I had the odd qualm about the novel. Georgina’s habit of insisting men she comes home with kiss her snake (not a euphemism) seemed to be a case of either Georgina or the novel trying a little too hard to be kooky. Does every fictional character who has Tourette’s Syndrome have to have the - relatively rare - kind that compels you to swear? (Which is not, incidentally, to complain about the swearing in the novel as a whole, which is witty, appropriate and realistic). Nevertheless, for the most part I enjoyed the book and found much to admire. The novel spans genres with aplomb, and the supporting cast are excellently realised, particular mention should go to the mysterious Magdalena, the spectral Millie and the talking cat whom the child Georgina befriends, and the Animal Man. The last is the recipient of a kiss from Georgina, then aged 13, in a scene that I thought stayed the right side of the fine line that divides brave provocation from cheap shocks.

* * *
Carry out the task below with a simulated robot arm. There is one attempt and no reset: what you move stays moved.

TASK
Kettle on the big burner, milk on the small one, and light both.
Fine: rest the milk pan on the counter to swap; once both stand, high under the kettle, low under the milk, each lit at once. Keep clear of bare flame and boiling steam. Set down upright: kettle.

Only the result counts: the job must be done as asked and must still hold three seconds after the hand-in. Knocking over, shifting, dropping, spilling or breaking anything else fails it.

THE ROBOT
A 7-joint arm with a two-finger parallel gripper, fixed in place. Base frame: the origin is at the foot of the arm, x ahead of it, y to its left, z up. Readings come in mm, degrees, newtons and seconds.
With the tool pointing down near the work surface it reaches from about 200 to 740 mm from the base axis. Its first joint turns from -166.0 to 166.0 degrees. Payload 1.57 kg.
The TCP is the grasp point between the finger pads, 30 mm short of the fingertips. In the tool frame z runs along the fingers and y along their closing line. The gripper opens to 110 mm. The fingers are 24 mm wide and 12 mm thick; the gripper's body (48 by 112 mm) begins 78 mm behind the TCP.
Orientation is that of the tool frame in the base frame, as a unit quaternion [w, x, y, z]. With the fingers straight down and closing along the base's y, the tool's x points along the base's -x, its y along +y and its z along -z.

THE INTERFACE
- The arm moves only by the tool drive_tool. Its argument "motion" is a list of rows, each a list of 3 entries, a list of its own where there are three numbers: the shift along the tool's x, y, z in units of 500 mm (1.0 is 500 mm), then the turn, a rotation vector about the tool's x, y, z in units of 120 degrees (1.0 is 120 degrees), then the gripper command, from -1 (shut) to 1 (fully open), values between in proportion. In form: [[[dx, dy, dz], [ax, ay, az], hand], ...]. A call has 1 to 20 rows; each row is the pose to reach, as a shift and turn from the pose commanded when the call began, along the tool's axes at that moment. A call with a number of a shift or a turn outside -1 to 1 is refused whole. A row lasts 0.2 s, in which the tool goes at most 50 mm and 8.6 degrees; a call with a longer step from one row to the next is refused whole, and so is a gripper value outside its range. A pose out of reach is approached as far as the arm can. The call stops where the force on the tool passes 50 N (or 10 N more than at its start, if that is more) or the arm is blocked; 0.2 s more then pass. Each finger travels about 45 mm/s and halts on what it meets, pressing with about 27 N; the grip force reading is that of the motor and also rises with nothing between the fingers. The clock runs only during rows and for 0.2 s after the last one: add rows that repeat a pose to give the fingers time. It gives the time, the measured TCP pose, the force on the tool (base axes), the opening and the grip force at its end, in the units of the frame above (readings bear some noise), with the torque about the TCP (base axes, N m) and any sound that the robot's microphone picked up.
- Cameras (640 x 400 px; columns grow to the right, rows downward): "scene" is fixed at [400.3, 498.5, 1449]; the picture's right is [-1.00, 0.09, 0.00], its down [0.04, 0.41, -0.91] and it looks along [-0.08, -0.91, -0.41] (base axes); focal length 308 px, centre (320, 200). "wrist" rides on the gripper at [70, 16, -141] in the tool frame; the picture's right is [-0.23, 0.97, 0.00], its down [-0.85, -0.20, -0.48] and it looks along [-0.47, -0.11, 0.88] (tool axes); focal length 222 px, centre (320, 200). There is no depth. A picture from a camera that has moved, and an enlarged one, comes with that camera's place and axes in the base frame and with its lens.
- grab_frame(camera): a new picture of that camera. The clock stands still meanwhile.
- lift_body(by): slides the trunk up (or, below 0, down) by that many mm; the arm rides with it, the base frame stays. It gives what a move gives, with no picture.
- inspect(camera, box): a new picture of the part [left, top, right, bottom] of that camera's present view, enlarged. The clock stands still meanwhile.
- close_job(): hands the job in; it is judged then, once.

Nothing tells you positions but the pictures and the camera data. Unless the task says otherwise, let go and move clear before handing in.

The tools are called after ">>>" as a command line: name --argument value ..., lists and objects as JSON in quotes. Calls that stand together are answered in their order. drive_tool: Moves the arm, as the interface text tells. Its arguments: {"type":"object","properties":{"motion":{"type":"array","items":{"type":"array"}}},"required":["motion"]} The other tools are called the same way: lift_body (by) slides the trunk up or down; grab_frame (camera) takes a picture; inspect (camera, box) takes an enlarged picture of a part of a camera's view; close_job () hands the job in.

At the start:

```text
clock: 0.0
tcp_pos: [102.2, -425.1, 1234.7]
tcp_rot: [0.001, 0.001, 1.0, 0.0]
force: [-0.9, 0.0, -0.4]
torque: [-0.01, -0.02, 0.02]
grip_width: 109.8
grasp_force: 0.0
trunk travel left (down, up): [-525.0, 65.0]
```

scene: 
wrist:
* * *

The story is well-structured too. The gradual subsumption of Georgina’s identity by Lava Bomb is deftly portrayed in the text, and the growing sense of tragedy and impending violence is pervasive and confidently written, albeit when it does come it is perhaps a little sudden. I suspect readers will disagree as to whether or not the final trigger for Georgina’s final transformation is justification enough for what she does. That is, of course, fine.
Ambition and a willingness to experiment are always good things, even if some aspects do not quite come off. The whole novel is written in the present tense, and although it helps to quicken the pulse in moments of high drama it did not quite work for me. I never stopped being aware of it. And that hints at the reason why I am only able to award the book 2 out of 4 stars.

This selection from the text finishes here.